What you have to do –
Transcribe all of the extract provided and nothing else.
------ Extract provided
Thrombocytopenia as Type 1 ROP Biomarker: A Longitudinal Study

Abstract

This study aimed to prospectively evaluate the association between the appearance and evolution of retinopathy of prematurity (ROP) and selected blood parameters, focusing on platelets count. In total, 157 preterm consecutive babies screened for ROP were included and classified in: ROP necessitating treatment (group ROP1), ROP regressed without therapy (group ROP2) and no ROP (group no-ROP), divided in two phases for each group depending on gestational age. Blood parameters were weekly gathered and referred to postmenstrual age, ROP severity and phase. Platelet count mean values were statistically lower (p < 0.001) during both phases in ROP1 group (179 × 10⁹/L vs. 213 × 10⁹/L in phase 1 and 2, respectively) vs. other groups (ROP2: 286 × 10⁹/L vs. 293 × 10⁹/L; no ROP: 295 × 10⁹/L vs. 313 × 10⁹/L). Platelet count at birth <181 × 10⁹ was statistically associated with Type 1 ROP development and evolution (sensibility = 76.47%, 95% confidence interval 60.0–87.6; specificity = 66.12%, 95% confidence interval 57.3–73.9). In ROP 1 group, a platelets count mean value “spike” (392.6 × 109/L) was documented at 36 weeks of corrected gestational age, preceding the need for treatment performed at a median of 38.1 ± 3.2 weeks. Early birth thrombocytopenia is confirmed as a biomarker of development and progression of ROP requiring treatment. The increase of platelets count at 35–37 weeks of corrected gestational age can be considered a possible clinical biomarker anticipating Type 1 ROP progression in preterm infants.
------------
------ Supplied material
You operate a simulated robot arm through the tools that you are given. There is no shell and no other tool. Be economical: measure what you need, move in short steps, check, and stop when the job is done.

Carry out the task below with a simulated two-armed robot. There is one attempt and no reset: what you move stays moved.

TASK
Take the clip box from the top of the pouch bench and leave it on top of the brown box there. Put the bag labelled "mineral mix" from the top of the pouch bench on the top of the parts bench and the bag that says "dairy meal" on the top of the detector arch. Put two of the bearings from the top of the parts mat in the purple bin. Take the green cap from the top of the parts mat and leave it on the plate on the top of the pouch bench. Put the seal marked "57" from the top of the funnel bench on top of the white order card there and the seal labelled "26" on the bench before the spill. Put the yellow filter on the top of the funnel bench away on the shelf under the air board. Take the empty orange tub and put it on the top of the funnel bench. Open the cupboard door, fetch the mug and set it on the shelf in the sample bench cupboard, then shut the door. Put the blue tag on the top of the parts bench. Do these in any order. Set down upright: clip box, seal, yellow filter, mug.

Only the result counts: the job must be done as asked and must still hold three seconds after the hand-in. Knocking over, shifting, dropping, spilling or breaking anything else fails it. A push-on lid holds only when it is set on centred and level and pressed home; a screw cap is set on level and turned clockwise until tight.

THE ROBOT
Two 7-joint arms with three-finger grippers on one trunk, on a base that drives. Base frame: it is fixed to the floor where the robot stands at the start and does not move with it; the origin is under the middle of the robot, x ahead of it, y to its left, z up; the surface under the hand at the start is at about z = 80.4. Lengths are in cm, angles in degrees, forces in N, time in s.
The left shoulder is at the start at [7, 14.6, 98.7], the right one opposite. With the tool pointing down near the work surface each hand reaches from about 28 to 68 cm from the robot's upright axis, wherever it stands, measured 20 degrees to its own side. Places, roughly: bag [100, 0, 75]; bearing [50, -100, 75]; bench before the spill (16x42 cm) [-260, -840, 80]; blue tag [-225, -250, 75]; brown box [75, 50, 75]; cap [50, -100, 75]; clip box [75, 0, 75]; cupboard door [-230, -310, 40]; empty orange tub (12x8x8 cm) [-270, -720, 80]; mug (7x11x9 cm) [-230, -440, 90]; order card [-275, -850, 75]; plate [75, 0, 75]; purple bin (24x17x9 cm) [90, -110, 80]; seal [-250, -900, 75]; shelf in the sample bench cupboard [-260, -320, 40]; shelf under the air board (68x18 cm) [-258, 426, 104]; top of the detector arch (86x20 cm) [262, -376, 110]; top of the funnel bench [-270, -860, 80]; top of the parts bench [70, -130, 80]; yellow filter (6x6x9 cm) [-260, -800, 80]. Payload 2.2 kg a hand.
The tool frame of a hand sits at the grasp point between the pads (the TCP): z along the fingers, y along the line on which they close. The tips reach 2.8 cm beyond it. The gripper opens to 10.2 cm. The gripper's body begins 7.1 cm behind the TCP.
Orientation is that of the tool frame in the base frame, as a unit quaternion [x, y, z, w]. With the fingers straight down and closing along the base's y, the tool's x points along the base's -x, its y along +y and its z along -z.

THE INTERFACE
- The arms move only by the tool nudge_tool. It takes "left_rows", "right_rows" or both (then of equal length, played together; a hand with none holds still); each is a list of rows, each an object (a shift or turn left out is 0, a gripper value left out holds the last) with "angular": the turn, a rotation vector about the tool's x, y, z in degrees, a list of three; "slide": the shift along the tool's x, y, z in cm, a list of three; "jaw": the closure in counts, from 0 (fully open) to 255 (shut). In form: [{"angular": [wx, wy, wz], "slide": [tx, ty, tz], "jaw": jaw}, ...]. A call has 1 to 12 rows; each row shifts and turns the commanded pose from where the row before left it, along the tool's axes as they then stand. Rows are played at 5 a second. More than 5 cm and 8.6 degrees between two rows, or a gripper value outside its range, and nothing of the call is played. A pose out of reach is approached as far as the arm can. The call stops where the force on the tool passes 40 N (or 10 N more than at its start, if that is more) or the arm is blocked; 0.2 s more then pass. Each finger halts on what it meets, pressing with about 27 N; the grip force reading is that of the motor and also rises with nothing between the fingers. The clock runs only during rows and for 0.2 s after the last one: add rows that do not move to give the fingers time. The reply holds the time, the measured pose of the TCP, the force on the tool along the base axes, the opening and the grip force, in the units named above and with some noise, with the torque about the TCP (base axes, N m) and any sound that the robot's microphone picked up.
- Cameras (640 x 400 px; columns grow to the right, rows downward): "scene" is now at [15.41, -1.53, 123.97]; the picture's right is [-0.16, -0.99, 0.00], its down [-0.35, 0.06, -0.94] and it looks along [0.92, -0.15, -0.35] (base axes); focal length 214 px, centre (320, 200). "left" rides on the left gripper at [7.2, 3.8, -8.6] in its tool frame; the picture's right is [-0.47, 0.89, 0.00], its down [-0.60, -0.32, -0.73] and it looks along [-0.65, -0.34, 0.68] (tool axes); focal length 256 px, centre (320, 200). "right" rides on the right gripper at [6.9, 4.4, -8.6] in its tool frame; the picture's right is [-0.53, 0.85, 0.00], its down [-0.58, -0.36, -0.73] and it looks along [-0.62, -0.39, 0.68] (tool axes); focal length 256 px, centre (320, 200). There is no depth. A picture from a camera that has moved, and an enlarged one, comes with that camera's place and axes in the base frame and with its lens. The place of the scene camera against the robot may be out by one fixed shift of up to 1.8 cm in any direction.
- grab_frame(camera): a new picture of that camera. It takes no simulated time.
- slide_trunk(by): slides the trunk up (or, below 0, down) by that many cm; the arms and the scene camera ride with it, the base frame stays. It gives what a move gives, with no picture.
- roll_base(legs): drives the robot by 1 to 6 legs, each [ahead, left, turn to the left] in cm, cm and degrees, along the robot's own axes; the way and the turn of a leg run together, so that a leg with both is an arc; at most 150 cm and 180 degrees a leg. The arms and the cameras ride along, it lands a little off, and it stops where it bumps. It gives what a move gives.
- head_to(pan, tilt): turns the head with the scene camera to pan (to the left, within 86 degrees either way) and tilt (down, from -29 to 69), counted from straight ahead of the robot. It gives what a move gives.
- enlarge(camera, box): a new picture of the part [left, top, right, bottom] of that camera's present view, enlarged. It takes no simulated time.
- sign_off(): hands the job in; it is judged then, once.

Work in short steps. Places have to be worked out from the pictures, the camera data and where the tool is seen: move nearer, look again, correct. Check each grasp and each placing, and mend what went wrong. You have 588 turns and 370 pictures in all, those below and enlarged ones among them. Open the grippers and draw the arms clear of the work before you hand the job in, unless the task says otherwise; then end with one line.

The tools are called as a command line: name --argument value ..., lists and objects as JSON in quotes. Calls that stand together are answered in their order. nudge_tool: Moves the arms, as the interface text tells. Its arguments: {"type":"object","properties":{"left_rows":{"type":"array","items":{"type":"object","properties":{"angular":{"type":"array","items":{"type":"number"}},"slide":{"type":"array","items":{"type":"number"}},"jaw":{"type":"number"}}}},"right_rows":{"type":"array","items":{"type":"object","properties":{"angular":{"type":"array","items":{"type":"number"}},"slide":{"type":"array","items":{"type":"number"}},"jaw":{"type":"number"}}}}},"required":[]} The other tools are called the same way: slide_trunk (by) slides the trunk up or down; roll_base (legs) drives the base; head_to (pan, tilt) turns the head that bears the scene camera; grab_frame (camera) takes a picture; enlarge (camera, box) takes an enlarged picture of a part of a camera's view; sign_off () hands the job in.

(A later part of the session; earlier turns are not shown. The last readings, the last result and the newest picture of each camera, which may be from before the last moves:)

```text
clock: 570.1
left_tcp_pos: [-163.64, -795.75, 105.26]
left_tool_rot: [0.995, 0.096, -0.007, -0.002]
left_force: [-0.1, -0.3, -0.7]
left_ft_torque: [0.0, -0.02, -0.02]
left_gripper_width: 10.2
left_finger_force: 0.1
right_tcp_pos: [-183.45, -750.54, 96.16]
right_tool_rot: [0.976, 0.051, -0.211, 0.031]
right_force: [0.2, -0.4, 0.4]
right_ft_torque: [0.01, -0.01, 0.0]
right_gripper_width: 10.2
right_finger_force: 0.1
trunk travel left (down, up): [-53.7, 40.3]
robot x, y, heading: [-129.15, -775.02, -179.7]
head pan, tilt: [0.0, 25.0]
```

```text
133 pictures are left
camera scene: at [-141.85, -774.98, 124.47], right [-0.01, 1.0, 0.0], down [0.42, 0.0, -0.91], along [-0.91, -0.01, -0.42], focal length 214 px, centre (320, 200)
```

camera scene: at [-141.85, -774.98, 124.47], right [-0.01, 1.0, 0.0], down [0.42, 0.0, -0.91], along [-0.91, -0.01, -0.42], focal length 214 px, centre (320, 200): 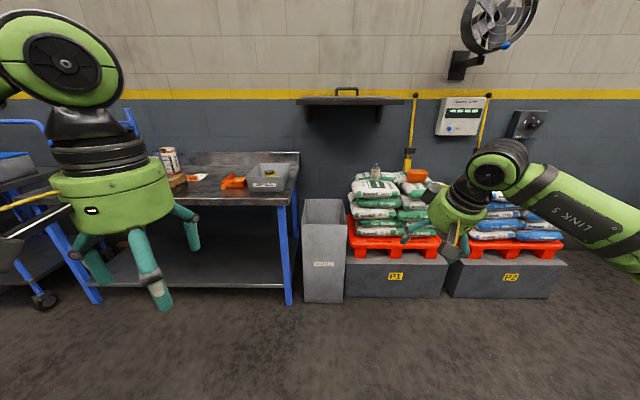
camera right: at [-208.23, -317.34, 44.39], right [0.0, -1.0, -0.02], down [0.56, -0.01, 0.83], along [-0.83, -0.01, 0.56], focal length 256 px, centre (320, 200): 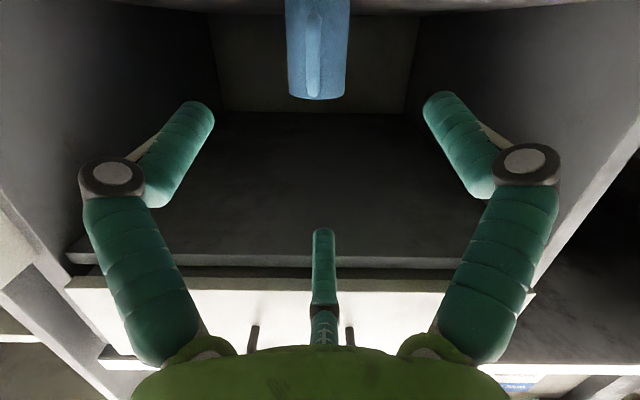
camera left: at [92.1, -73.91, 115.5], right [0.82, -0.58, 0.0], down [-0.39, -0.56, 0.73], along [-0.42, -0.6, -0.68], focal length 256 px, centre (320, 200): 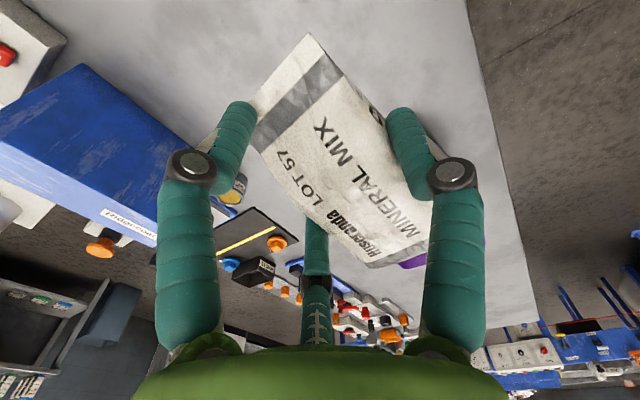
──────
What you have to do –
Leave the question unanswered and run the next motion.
------------
Response to this task –
Thrombocytopenia as Type 1 ROP Biomarker: A Longitudinal Study

Abstract

This study aimed to prospectively evaluate the association between the appearance and evolution of retinopathy of prematurity (ROP) and selected blood parameters, focusing on platelets count. In total, 157 preterm consecutive babies screened for ROP were included and classified in: ROP necessitating treatment (group ROP1), ROP regressed without therapy (group ROP2) and no ROP (group no-ROP), divided in two phases for each group depending on gestational age. Blood parameters were weekly gathered and referred to postmenstrual age, ROP severity and phase. Platelet count mean values were statistically lower (p < 0.001) during both phases in ROP1 group (179 × 10⁹/L vs. 213 × 10⁹/L in phase 1 and 2, respectively) vs. other groups (ROP2: 286 × 10⁹/L vs. 293 × 10⁹/L; no ROP: 295 × 10⁹/L vs. 313 × 10⁹/L). Platelet count at birth <181 × 10⁹ was statistically associated with Type 1 ROP development and evolution (sensibility = 76.47%, 95% confidence interval 60.0–87.6; specificity = 66.12%, 95% confidence interval 57.3–73.9). In ROP 1 group, a platelets count mean value “spike” (392.6 × 109/L) was documented at 36 weeks of corrected gestational age, preceding the need for treatment performed at a median of 38.1 ± 3.2 weeks. Early birth thrombocytopenia is confirmed as a biomarker of development and progression of ROP requiring treatment. The increase of platelets count at 35–37 weeks of corrected gestational age can be considered a possible clinical biomarker anticipating Type 1 ROP progression in preterm infants.